*Given task:* Without the images, write out the whole listing exactly.

[BEGIN Provided data]

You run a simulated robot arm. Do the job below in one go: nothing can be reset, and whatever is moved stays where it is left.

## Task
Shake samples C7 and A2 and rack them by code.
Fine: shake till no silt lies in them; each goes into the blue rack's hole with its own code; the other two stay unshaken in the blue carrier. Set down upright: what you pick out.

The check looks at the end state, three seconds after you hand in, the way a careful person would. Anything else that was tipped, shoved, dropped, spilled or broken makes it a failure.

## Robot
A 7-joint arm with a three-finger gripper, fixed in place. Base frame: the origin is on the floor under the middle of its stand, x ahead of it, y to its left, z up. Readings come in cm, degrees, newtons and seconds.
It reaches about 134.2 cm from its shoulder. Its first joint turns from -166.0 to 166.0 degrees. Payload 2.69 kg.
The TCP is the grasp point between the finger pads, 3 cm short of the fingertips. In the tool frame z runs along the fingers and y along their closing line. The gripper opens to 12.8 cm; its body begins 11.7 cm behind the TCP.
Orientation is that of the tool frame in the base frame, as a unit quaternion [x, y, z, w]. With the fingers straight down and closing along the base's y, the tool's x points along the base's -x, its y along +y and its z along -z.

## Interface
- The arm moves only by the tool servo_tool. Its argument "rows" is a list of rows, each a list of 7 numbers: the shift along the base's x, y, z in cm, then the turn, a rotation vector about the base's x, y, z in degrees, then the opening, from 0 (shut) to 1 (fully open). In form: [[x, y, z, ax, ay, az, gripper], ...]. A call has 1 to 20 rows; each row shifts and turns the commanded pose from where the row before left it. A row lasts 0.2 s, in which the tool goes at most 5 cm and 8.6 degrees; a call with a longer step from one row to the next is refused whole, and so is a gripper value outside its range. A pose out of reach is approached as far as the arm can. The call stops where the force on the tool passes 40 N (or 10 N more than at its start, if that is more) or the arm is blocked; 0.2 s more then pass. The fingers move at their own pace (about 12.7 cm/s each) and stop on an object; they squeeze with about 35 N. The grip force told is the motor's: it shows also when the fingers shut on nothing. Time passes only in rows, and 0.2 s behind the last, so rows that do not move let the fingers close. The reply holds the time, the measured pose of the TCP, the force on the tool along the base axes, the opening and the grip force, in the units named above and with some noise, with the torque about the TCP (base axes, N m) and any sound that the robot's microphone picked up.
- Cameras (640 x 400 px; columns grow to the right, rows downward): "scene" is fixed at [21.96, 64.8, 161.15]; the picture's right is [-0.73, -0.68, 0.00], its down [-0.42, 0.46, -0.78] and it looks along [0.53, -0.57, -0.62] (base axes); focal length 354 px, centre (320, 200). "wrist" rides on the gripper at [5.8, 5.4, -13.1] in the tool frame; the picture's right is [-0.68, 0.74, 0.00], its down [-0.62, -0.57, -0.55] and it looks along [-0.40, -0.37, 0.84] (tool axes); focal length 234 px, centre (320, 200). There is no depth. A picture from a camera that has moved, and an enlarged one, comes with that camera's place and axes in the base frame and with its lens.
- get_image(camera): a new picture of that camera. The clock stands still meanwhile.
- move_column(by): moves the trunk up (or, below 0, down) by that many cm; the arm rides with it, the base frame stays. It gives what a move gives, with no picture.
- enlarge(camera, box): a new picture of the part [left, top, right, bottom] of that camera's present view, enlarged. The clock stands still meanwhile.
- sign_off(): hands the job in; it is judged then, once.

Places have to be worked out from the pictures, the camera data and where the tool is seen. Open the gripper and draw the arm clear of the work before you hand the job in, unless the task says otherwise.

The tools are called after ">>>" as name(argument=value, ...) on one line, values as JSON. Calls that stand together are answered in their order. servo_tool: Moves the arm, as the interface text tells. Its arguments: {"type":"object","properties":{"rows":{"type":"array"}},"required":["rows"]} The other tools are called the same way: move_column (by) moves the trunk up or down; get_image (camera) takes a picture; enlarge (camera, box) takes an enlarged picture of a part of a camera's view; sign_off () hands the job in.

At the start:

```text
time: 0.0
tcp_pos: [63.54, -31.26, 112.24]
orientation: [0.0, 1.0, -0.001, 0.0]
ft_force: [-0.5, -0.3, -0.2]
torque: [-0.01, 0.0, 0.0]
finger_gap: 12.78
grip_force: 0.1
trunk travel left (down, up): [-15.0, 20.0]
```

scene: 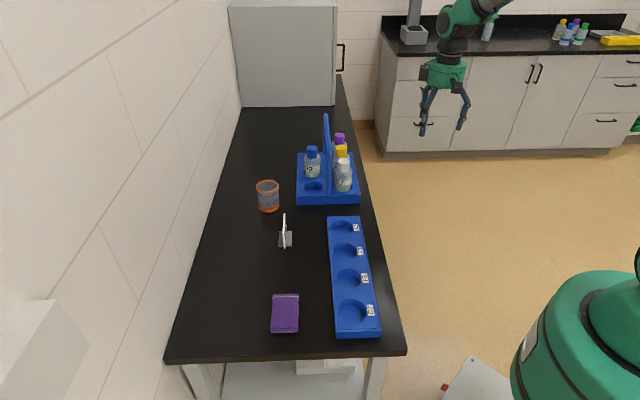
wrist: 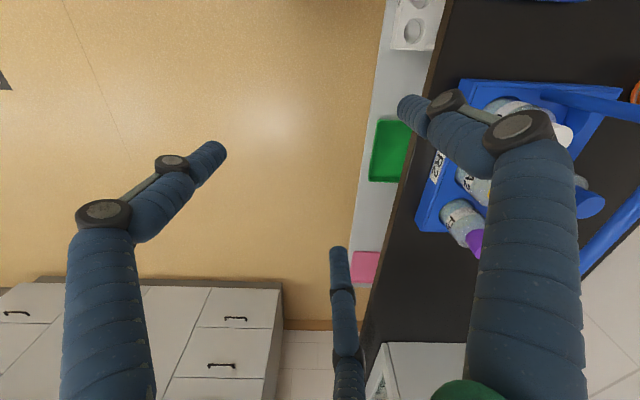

[END Provided data]

*Final result:*
You run a simulated robot arm. Do the job below in one go: nothing can be reset, and whatever is moved stays where it is left.

## Task
Shake samples C7 and A2 and rack them by code.
Fine: shake till no silt lies in them; each goes into the blue rack's hole with its own code; the other two stay unshaken in the blue carrier. Set down upright: what you pick out.

The check looks at the end state, three seconds after you hand in, the way a careful person would. Anything else that was tipped, shoved, dropped, spilled or broken makes it a failure.

## Robot
A 7-joint arm with a three-finger gripper, fixed in place. Base frame: the origin is on the floor under the middle of its stand, x ahead of it, y to its left, z up. Readings come in cm, degrees, newtons and seconds.
It reaches about 134.2 cm from its shoulder. Its first joint turns from -166.0 to 166.0 degrees. Payload 2.69 kg.
The TCP is the grasp point between the finger pads, 3 cm short of the fingertips. In the tool frame z runs along the fingers and y along their closing line. The gripper opens to 12.8 cm; its body begins 11.7 cm behind the TCP.
Orientation is that of the tool frame in the base frame, as a unit quaternion [x, y, z, w]. With the fingers straight down and closing along the base's y, the tool's x points along the base's -x, its y along +y and its z along -z.

## Interface
- The arm moves only by the tool servo_tool. Its argument "rows" is a list of rows, each a list of 7 numbers: the shift along the base's x, y, z in cm, then the turn, a rotation vector about the base's x, y, z in degrees, then the opening, from 0 (shut) to 1 (fully open). In form: [[x, y, z, ax, ay, az, gripper], ...]. A call has 1 to 20 rows; each row shifts and turns the commanded pose from where the row before left it. A row lasts 0.2 s, in which the tool goes at most 5 cm and 8.6 degrees; a call with a longer step from one row to the next is refused whole, and so is a gripper value outside its range. A pose out of reach is approached as far as the arm can. The call stops where the force on the tool passes 40 N (or 10 N more than at its start, if that is more) or the arm is blocked; 0.2 s more then pass. The fingers move at their own pace (about 12.7 cm/s each) and stop on an object; they squeeze with about 35 N. The grip force told is the motor's: it shows also when the fingers shut on nothing. Time passes only in rows, and 0.2 s behind the last, so rows that do not move let the fingers close. The reply holds the time, the measured pose of the TCP, the force on the tool along the base axes, the opening and the grip force, in the units named above and with some noise, with the torque about the TCP (base axes, N m) and any sound that the robot's microphone picked up.
- Cameras (640 x 400 px; columns grow to the right, rows downward): "scene" is fixed at [21.96, 64.8, 161.15]; the picture's right is [-0.73, -0.68, 0.00], its down [-0.42, 0.46, -0.78] and it looks along [0.53, -0.57, -0.62] (base axes); focal length 354 px, centre (320, 200). "wrist" rides on the gripper at [5.8, 5.4, -13.1] in the tool frame; the picture's right is [-0.68, 0.74, 0.00], its down [-0.62, -0.57, -0.55] and it looks along [-0.40, -0.37, 0.84] (tool axes); focal length 234 px, centre (320, 200). There is no depth. A picture from a camera that has moved, and an enlarged one, comes with that camera's place and axes in the base frame and with its lens.
- get_image(camera): a new picture of that camera. The clock stands still meanwhile.
- move_column(by): moves the trunk up (or, below 0, down) by that many cm; the arm rides with it, the base frame stays. It gives what a move gives, with no picture.
- enlarge(camera, box): a new picture of the part [left, top, right, bottom] of that camera's present view, enlarged. The clock stands still meanwhile.
- sign_off(): hands the job in; it is judged then, once.

Places have to be worked out from the pictures, the camera data and where the tool is seen. Open the gripper and draw the arm clear of the work before you hand the job in, unless the task says otherwise.

The tools are called after ">>>" as name(argument=value, ...) on one line, values as JSON. Calls that stand together are answered in their order. servo_tool: Moves the arm, as the interface text tells. Its arguments: {"type":"object","properties":{"rows":{"type":"array"}},"required":["rows"]} The other tools are called the same way: move_column (by) moves the trunk up or down; get_image (camera) takes a picture; enlarge (camera, box) takes an enlarged picture of a part of a camera's view; sign_off () hands the job in.

At the start:

```text
time: 0.0
tcp_pos: [63.54, -31.26, 112.24]
orientation: [0.0, 1.0, -0.001, 0.0]
ft_force: [-0.5, -0.3, -0.2]
torque: [-0.01, 0.0, 0.0]
finger_gap: 12.78
grip_force: 0.1
trunk travel left (down, up): [-15.0, 20.0]
```

scene: 
wrist: 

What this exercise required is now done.